09.07.2022 – 08.30 – La mente umana è naturalmente portata a cercare una causa agli eventi che incontra; e ancor più a ricercare un colpevole, quando gli eventi coinvolgono gli esseri umani. Naturale reazione pertanto il dibattito trasversale ai Social e ai giornali sul massacro avvenuto sulla cima della Marmolada, col rincorrersi di opinionisti e montanari.
Sulla questione è intervenuto anche l’Istituto Nazionale di Oceanografia e di Geofisica Sperimentale (OGS) di Trieste quale membro essenziale del Gruppo di lavoro glaciologico-geofisico per le ricerche sulla Marmolada. Non presunte esperienze di vita vissuta, né speculazioni televisive: ma semplici fatti scientifici da chi i ghiacciai li studia da vent’anni. Specificatamente nel caso giuliano sono intervenuti i geologi Massimo Giorgi e Stefano Picotti.
Partendo dal dato di fatto che il ghiacciaio della Marmolada è il più grande delle Dolomiti, i ricercatori hanno ribadito che la superficie interessata si è ridotta di più del 70% in superficie e di oltre il 90% in volume e, ad oggi, esso è grande circa un decimo rispetto a cento anni fa. Sono ormai un lontano ricordo i “grandi castelli di ghiaccio” che affascinavano gli alpinisti e i turisti vittoriani. Proprio per le sue ingenti dimensioni il ghiacciaio della Marmolada è un formidabile termometro dei cambiamenti climatici, capace di reagire velocemente all’innalzarsi delle temperature.
Nella fatale giornata il crollo ha interessato un lembo residuale del ghiacciaio centrale che occupa una piccola nicchia a ridosso della cresta sommitale sotto Punta Rocca formando un “ghiacciaio sospeso”.
Secondo i geologi il crollo si è verificato per una serie di condizioni il cui relativo peso ad oggi “non è di facile determinazione”.
Vi sono pertanto molteplici cause. Si parte dall’osservare che la zona in questione presentava un pendio roccioso con forte inclinazione e diverse discontinuità al fondo e sui lati. Si era inoltre aperto un grande crepaccio che ha separato il ghiacciaio in due parti.

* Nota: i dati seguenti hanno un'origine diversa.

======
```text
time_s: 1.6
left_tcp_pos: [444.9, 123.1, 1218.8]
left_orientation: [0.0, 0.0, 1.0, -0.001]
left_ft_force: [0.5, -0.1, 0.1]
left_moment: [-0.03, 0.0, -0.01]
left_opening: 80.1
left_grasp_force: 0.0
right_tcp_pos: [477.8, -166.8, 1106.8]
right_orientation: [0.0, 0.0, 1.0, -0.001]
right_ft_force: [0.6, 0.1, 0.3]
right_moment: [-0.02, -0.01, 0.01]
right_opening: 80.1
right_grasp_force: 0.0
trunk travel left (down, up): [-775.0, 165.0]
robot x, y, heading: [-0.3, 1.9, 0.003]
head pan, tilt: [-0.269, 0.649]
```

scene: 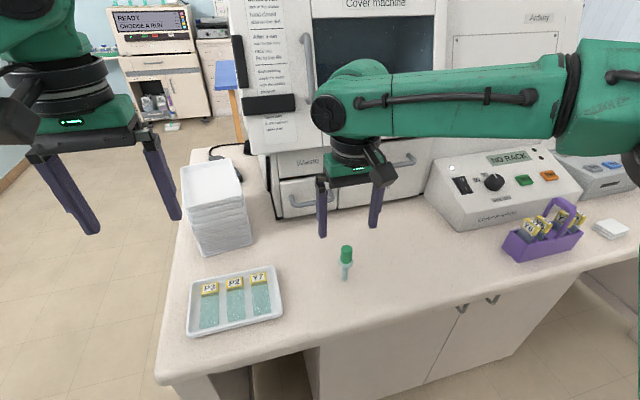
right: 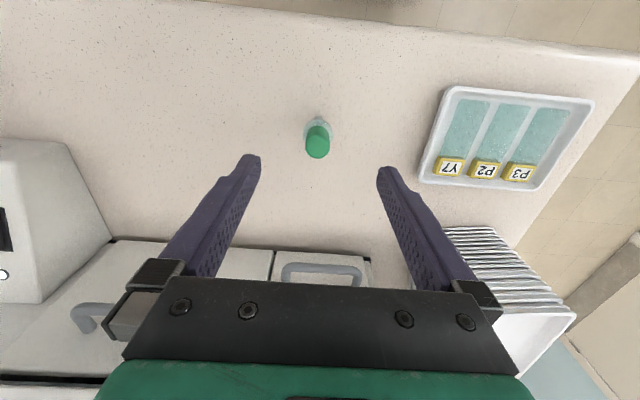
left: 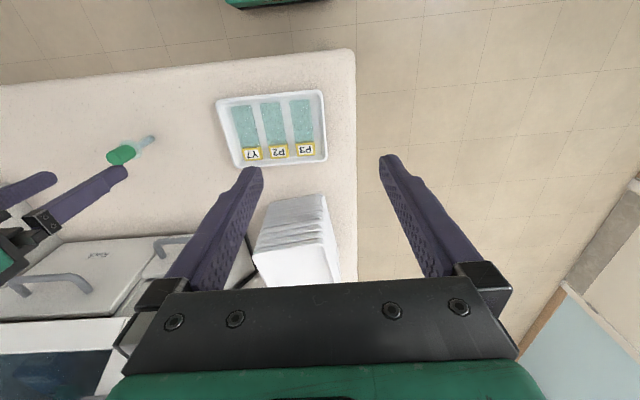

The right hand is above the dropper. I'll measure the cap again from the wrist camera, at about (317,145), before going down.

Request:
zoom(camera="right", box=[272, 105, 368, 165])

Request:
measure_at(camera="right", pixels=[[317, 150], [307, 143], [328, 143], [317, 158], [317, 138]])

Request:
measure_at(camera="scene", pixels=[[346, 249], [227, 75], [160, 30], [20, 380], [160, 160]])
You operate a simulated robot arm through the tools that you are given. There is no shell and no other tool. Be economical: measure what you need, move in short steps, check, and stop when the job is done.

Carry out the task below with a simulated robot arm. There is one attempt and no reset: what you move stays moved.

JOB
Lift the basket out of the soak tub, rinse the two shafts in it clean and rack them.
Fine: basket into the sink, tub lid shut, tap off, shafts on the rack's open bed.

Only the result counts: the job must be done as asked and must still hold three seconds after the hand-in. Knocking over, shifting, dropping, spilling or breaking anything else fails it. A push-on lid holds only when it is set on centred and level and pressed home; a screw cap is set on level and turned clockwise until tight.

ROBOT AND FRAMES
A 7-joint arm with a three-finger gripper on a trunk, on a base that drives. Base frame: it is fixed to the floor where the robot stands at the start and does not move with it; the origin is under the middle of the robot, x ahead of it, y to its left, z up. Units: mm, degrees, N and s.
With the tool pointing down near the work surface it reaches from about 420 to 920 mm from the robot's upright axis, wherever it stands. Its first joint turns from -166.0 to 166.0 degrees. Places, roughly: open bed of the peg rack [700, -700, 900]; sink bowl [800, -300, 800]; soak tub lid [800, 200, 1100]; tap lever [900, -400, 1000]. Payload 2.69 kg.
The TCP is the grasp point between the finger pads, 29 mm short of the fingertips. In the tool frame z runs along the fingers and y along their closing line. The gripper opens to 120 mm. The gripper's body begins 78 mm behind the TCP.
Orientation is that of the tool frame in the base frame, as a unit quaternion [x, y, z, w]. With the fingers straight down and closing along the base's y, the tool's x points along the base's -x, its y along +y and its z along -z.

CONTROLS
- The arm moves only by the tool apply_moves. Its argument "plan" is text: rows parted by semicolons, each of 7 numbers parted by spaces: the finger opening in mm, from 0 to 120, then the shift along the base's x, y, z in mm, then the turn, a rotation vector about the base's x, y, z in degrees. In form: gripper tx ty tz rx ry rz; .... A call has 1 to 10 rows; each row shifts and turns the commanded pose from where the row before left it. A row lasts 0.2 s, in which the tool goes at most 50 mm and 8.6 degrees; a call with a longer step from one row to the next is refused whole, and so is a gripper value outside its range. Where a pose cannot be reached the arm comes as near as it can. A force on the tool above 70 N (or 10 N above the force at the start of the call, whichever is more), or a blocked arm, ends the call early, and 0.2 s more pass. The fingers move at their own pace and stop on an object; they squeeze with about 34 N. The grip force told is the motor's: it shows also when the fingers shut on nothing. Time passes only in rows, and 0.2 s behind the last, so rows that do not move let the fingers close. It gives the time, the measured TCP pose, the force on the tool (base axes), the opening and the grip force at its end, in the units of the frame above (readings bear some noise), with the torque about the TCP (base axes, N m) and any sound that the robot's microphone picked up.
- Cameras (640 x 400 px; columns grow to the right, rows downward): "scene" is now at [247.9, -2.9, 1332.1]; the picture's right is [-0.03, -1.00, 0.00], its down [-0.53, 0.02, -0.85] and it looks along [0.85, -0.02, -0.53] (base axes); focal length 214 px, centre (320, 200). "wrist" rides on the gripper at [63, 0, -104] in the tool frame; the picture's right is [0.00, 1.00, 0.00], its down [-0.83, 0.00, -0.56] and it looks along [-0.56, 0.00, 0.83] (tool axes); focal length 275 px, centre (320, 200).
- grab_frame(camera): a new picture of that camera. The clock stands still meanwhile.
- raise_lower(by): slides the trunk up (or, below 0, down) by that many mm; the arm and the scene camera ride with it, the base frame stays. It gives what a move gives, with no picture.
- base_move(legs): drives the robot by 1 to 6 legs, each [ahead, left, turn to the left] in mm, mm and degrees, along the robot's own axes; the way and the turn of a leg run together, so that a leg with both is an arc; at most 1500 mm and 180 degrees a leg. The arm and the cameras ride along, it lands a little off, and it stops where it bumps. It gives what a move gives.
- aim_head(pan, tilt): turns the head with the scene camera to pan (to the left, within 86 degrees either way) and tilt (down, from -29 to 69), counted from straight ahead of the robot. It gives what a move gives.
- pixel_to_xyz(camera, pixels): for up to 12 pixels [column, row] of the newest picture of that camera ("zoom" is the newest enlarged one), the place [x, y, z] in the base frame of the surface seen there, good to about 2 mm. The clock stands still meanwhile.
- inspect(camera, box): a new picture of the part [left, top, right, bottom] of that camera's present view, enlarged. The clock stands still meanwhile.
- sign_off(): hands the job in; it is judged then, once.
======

In questa situazione iniziale rientra poi l’azione climatica, ovvero le alte temperature: all’interno del ghiacciaio, a causa dell’aumento della fusione, vi era una forte circolazione d’acqua la quale può aver innescato una crescita dello stress sulle superfici di discontinuità presenti. Infine occorre considerare la fusione progressiva della fronte glaciale che ha fatto mancare il sostegno alla massa sospesa.
Il Gruppo di lavoro glaciologico-geofisico per le ricerche sulla Marmolada è inoltre concorde nell’osservare che “Prima del crollo non si sono osservati dei segnali evidenti di un collasso imminente“. Da scartare pertanto quanto definiscono la “Prevedibilità del fenomeno“.
Anzi, osservano i geologi, “Il distacco di seracchi è un fenomeno frequente nei ghiacciai e fa parte della normale dinamica glaciale”; sebbene “il caso di collassi in blocco come quello verificatosi in Marmolada” sia “molto più raro”.
Sotto il profilo de cambiamenti climatici il ritmo di riduzione del ghiacciaio porterà, transizione energetica o meno, alla sua scomparsa: secondo le attuali stime dovrebbe scomparire prima del 2040; se rallenterà il processo di riduzione del ghiaccio potrebbe al più conservarsi sino, ma non oltre al 2060.